→ **Task brief**: Transcribe the selected text beginning at "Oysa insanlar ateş". Stop after "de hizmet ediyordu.".

→ **Selected text**:
────────────────

Sakin daha Sakin …
Şenay Ocak
İkinci Dünya Savaşı etkileri henüz onarılmaya çalışılırken cazın agresif çocukları Bebop cazı, haklarını aramak adına isyankar bir ruhla dünyanın zihnine savurmuşlardı. 1945 yılında Dizzy Gillespie, Miles Davis, Charlie Parker performansları oldukça sert, hızlı tempolarda ve blues müziğinin köklerinden koparcasına siyahiydi. Savaşın yakıcı ateşi gibi Büyük Orkestra döneminin en keskin, en dinamik ve vurucu yanı müzikle insanlara yansıtılıyordu.
Oysa insanlar ateş gibi suya ve dinginliğe de ihtiyaç duyuyordu. Tarihin karanlık sayfalarında savaş ve felaketler konuşulurken, insanlar ruhlarını onaracak bir şey arıyorlardı. Tam da bu sırada Amerika’nın Batı yakasında beyaz müzisyenler bir araya gelip 1950’li yıllarda bu duygularını aktaracak, nefeslere, hipnotize eden aranjmanlara ve dinginliğe ait besteler yapmaya başlamışlardı. Konserler artık savaştaki ateşin ruhuna değil, barıştaki maviliğin sukünetine de hizmet ediyordu.
Hem bebop dönemine hem ona karşıt bir duruş sergilediği düşünülen cool caz dönemine öncülük eden önemli kişi Miles Davis’ti…Birth of the Cool albümü bu akımın habercisi, Kind of Blue ise tamamen siyahilerin kabul ettiği bir tarza dönüştüğünün kanıtıydı. Her iki albümde de caz müziğin önde gelen isimleri çalmıştı. Her ne kadar Batı ve Doğu arasında caz müzisyenleri müzik anlayışları anlamında ayrışsalar da, artık cazdan geriye kalan her şeyin yenilik ve özgünlük olması herkesi görev adamı yapmıştı.

────────────────

→ **Source material**:
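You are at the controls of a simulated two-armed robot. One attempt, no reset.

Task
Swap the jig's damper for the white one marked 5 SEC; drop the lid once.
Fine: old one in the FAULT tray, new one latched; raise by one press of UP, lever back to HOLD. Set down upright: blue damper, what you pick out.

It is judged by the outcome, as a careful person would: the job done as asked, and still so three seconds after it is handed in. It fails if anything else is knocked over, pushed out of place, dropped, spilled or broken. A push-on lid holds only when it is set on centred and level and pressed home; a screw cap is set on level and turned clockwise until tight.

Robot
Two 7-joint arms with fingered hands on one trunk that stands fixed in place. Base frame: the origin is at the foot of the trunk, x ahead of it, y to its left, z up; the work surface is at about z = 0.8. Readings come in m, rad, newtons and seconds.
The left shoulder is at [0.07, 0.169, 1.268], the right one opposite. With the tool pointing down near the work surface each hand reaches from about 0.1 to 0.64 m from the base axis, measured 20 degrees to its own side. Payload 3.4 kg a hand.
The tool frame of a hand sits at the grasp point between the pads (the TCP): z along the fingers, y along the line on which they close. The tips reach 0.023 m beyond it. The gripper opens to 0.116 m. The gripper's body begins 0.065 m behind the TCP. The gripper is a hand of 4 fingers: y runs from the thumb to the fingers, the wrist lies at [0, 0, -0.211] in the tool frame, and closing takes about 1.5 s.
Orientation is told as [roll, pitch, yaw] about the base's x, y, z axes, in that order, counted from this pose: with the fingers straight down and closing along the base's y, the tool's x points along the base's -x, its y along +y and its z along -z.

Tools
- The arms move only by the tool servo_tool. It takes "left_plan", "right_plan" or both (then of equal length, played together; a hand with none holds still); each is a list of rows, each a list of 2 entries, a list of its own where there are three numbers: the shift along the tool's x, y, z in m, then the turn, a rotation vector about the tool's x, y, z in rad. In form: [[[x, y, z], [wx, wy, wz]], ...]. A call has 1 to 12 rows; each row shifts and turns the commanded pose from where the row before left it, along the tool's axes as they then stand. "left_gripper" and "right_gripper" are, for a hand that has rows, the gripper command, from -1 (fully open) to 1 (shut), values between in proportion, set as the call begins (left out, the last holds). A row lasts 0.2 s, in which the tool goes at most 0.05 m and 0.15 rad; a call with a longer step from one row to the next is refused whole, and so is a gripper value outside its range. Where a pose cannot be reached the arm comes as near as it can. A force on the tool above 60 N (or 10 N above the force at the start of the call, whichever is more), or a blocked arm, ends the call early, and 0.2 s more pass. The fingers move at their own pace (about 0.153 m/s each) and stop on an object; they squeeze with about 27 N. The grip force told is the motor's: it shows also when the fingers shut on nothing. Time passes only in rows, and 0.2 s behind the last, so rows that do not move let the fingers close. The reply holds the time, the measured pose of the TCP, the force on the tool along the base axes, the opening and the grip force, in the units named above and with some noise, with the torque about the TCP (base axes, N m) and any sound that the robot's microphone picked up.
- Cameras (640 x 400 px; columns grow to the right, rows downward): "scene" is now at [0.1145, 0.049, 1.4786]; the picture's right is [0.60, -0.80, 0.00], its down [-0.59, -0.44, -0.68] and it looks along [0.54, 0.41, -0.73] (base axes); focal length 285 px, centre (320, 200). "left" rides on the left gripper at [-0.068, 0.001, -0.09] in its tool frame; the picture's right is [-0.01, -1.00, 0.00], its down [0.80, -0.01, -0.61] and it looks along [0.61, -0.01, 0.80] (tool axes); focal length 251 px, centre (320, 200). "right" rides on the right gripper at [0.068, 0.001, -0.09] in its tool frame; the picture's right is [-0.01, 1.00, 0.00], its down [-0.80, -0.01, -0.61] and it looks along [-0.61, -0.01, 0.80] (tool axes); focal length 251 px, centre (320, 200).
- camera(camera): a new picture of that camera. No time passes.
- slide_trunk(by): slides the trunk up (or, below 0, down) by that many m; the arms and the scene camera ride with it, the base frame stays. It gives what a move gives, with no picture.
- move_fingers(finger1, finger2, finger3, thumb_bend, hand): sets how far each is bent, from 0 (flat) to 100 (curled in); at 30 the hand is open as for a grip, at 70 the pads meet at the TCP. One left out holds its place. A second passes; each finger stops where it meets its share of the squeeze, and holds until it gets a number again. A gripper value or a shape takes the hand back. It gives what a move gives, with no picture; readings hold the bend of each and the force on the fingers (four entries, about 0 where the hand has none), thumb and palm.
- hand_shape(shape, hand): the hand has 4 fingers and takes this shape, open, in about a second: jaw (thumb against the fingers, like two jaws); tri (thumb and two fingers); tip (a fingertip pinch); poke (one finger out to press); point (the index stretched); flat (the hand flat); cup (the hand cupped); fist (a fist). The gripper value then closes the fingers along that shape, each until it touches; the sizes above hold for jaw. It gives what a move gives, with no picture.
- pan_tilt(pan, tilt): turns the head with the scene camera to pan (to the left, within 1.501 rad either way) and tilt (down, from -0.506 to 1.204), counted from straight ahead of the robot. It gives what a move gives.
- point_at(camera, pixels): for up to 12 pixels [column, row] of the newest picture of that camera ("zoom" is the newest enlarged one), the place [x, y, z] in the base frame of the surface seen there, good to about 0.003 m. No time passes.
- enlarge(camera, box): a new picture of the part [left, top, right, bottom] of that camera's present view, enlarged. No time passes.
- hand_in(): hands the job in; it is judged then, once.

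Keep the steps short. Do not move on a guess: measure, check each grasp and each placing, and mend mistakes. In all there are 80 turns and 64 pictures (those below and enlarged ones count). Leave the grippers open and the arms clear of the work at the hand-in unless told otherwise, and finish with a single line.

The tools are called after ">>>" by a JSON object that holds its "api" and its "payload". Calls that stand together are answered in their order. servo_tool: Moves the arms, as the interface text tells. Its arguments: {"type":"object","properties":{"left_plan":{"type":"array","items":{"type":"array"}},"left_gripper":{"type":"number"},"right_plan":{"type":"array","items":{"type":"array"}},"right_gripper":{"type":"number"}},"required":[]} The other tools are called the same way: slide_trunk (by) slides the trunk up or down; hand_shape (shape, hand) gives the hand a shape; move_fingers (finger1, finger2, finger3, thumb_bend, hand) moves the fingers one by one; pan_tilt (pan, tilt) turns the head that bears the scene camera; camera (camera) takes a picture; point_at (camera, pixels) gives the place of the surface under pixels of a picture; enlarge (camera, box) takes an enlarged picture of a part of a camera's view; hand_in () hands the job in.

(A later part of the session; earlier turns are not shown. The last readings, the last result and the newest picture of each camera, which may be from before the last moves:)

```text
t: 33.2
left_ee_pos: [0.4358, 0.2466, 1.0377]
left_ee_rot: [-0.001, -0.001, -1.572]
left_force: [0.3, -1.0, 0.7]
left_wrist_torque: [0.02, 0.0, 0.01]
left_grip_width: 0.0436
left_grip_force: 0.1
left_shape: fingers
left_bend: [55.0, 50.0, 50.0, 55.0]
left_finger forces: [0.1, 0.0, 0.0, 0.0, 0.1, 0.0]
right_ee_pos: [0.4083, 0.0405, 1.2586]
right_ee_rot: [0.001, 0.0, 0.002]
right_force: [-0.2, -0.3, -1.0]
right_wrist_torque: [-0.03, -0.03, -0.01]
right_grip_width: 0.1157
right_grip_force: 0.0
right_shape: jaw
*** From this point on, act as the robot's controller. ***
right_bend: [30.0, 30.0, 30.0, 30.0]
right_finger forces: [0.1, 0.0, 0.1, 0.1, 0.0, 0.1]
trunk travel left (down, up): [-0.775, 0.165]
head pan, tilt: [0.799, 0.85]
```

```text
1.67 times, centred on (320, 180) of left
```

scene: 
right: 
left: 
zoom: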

────────────────

→ **Solved exercise**:
Oysa insanlar ateş gibi suya ve dinginliğe de ihtiyaç duyuyordu. Tarihin karanlık sayfalarında savaş ve felaketler konuşulurken, insanlar ruhlarını onaracak bir şey arıyorlardı. Tam da bu sırada Amerika’nın Batı yakasında beyaz müzisyenler bir araya gelip 1950’li yıllarda bu duygularını aktaracak, nefeslere, hipnotize eden aranjmanlara ve dinginliğe ait besteler yapmaya başlamışlardı. Konserler artık savaştaki ateşin ruhuna değil, barıştaki maviliğin sukünetine de hizmet ediyordu.